Dieselgate scandal still haunting Volkswagen after four years

Volkswagen is facing what it looks like to be a long and expensive legal battle, all to do with Dieselgate. Over 400,000 people in Germany have joined the country’s first ever class action lawsuit.

The claimants say Volkswagen deliberately harmed consumers by installing emissions cheating software in millions of its diesel vehicles, allowing them to pollute more than was legal.


The case is likely to grind on for years and could make it harder for the carmaker to turn the page on a scandal that has damaged both its bottom line and its brand.

It may be four years since the Dieselgate scandal erupted, but German automaker Volkswagen is still paying the price today.

It emerged in 2015, that the company had installed software to reduce emissions in lab tests, since then Volkswagen has had to shell out tens of billions of Euros in damage control, compensation buy backs, and investments into the group’s new strategy.

Overall, the company has spend some 30 billion Euros in fines and compensation to owners and dealers. The majority after pleading guilty to a US criminal case in March 2017. There have also been large settlements in Australia and Canada.
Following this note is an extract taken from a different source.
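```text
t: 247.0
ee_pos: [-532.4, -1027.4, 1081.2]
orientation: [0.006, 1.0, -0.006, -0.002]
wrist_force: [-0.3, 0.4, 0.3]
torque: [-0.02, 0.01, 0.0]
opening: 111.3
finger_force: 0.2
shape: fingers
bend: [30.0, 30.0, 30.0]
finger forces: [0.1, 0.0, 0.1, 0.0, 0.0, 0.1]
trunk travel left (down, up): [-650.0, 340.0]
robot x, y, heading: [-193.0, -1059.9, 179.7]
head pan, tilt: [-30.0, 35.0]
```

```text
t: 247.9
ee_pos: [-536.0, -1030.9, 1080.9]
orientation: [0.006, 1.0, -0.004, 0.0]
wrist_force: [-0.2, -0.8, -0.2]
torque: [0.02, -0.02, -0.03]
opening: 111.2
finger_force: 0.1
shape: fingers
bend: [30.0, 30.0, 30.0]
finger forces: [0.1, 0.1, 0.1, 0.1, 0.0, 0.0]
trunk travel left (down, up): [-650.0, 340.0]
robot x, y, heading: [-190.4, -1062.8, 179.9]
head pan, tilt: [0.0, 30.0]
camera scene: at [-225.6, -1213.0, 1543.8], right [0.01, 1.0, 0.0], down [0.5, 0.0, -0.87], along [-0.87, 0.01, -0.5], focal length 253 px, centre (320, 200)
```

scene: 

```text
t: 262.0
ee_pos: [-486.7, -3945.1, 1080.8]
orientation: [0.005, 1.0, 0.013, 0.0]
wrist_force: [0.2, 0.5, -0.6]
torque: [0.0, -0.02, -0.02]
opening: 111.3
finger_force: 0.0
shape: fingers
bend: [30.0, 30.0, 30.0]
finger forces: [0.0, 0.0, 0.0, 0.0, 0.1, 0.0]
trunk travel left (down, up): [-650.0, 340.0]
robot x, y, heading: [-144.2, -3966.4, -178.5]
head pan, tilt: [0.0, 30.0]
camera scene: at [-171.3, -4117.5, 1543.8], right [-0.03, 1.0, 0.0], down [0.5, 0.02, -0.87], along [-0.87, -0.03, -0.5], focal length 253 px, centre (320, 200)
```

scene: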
The automaker have been forced to dive more quickly into electric vehicles in order to shed its image of a heavy polluter.

Last summer, Volkswagen aired a one minute and 45 second ad during NBA finals in the United States, highlighting its push for vehicles powered by green energy, and claiming that in the darkness of the scandal, the company found the light. The ad finished with this message: “In the darkness, we found the light. Introducing a new era of electric driving.”


But the company’s image is still far from what it once was, while the customers in Europe have regained trust in the German automaker, US sales have yet to return to pre-crisis levels.